[Start Document]
Special Note: This course qualifies master’s and doctoral level participants for a certificate of completion in Expressive Arts Therapy: The Foundations from the Trauma-Informed Practices and Expressive Arts Therapy Institute. 15 Continuing education hours can also be applied toward the Expressive Arts Therapist EXAT or Expressive Arts-Coach Educator EXA-CE designations or additional Institute specialty certificates.
To find out more, please visit the CCI at this page: https://www.cape.org/courses/expressive-arts-therapy-malchiodi-2025. For our expressive arts community, please use this code and receive 20% off your registration! MALCHIODI2025
Course Description. Expressive arts therapy and sensory processing are part of the current forefront of emerging methods that incorporate both neuroscience (brain-wise) research and somatosensory (body-wise and sensory-oriented) findings within the contemporary treatment of stress and traumatic stress. Expressive arts therapy integrates the arts—movement, music/sound, drawing, storytelling, improvisation, dramatic enactment, play, and creative writing – within the practice of psychotherapy and counseling. Material presented in this course draws not only from the healing components of the arts themselves, but also from Polyvagal theory, autonomic nervous system, bilateral work and sensory integration, mindfulness practices, and narrative therapy approaches.
[End Document]
[Start Dataset section]
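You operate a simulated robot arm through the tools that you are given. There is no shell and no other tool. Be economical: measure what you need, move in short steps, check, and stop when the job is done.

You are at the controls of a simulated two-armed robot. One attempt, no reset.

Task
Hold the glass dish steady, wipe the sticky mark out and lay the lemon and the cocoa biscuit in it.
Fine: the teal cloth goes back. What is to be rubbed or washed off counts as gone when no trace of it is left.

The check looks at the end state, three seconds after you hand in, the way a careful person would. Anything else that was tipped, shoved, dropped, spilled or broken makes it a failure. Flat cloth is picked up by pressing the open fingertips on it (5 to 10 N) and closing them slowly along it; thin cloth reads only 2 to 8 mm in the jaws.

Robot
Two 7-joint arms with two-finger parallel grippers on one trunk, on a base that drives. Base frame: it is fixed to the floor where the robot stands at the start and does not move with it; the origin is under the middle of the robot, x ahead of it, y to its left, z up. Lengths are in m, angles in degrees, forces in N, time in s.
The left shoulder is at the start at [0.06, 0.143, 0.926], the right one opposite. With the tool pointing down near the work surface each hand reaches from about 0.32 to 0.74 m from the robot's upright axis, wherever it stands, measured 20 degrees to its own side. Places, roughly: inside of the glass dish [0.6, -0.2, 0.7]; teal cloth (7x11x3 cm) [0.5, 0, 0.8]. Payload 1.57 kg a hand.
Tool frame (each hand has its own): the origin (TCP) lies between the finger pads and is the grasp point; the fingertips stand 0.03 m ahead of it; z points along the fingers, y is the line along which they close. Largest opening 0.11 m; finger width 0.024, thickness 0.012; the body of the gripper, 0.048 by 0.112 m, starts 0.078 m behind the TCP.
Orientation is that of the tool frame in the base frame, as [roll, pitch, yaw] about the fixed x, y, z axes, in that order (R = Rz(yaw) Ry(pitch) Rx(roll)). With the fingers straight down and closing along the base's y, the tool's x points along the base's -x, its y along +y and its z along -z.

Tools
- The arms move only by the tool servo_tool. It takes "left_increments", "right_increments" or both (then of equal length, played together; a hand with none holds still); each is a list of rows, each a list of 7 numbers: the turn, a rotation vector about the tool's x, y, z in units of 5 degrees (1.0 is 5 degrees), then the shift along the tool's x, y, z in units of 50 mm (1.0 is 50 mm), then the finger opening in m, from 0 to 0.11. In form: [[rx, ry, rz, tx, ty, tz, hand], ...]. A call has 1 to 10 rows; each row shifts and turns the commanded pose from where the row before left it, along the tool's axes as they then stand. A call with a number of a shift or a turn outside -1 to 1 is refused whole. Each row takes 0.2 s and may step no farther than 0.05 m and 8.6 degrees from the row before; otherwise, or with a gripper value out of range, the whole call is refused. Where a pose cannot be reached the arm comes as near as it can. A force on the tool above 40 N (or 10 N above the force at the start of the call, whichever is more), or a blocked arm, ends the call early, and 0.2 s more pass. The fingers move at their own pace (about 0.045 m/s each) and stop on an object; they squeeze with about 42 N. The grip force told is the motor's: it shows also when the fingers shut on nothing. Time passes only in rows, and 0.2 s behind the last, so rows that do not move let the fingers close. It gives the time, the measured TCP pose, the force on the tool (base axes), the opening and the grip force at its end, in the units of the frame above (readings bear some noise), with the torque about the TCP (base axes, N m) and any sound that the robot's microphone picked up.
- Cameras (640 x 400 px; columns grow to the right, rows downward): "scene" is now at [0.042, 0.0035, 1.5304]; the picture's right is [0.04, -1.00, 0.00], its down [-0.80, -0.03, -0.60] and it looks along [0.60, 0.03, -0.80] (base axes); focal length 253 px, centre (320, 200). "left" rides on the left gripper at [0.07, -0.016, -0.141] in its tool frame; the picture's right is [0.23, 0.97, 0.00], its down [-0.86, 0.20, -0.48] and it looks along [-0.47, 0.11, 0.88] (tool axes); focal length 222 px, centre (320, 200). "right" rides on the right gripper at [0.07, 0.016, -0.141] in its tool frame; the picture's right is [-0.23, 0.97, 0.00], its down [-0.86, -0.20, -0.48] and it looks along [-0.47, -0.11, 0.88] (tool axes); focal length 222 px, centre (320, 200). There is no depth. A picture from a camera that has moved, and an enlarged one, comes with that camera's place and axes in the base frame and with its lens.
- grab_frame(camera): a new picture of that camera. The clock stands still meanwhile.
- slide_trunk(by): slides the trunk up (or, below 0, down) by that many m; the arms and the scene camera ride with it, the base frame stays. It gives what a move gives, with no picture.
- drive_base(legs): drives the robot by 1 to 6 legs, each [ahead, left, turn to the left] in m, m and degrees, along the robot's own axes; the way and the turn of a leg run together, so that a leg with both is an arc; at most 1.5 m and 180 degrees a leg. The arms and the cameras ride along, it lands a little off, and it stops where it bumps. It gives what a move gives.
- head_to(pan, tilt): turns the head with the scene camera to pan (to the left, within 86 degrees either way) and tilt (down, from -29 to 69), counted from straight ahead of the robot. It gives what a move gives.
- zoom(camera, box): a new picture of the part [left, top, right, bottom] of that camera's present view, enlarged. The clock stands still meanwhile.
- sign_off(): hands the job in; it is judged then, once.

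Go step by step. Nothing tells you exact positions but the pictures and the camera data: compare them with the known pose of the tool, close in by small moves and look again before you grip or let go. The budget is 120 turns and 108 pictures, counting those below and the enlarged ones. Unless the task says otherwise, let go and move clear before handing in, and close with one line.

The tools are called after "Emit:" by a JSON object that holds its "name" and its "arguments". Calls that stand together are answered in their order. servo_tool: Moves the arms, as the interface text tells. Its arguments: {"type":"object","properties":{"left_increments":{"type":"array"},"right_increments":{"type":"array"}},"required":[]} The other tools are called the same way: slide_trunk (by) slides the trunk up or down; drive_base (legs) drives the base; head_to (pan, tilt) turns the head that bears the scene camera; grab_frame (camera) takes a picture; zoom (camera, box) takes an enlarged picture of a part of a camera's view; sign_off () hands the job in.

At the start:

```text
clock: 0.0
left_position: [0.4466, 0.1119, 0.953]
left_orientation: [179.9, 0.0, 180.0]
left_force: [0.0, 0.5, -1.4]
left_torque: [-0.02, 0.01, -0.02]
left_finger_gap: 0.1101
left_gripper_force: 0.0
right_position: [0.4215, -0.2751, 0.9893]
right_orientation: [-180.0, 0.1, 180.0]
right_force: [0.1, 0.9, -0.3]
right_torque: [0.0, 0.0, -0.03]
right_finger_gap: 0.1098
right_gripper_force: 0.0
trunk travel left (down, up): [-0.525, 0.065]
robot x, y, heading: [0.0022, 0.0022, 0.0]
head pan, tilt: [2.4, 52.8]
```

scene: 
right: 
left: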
[End Dataset section]
### Short problem
Locate "Special Note: This" and "Institute specialty certificates." in the document, and write out these words with everything between them.

### Exercise result
Special Note: This course qualifies master’s and doctoral level participants for a certificate of completion in Expressive Arts Therapy: The Foundations from the Trauma-Informed Practices and Expressive Arts Therapy Institute. 15 Continuing education hours can also be applied toward the Expressive Arts Therapist EXAT or Expressive Arts-Coach Educator EXA-CE designations or additional Institute specialty certificates.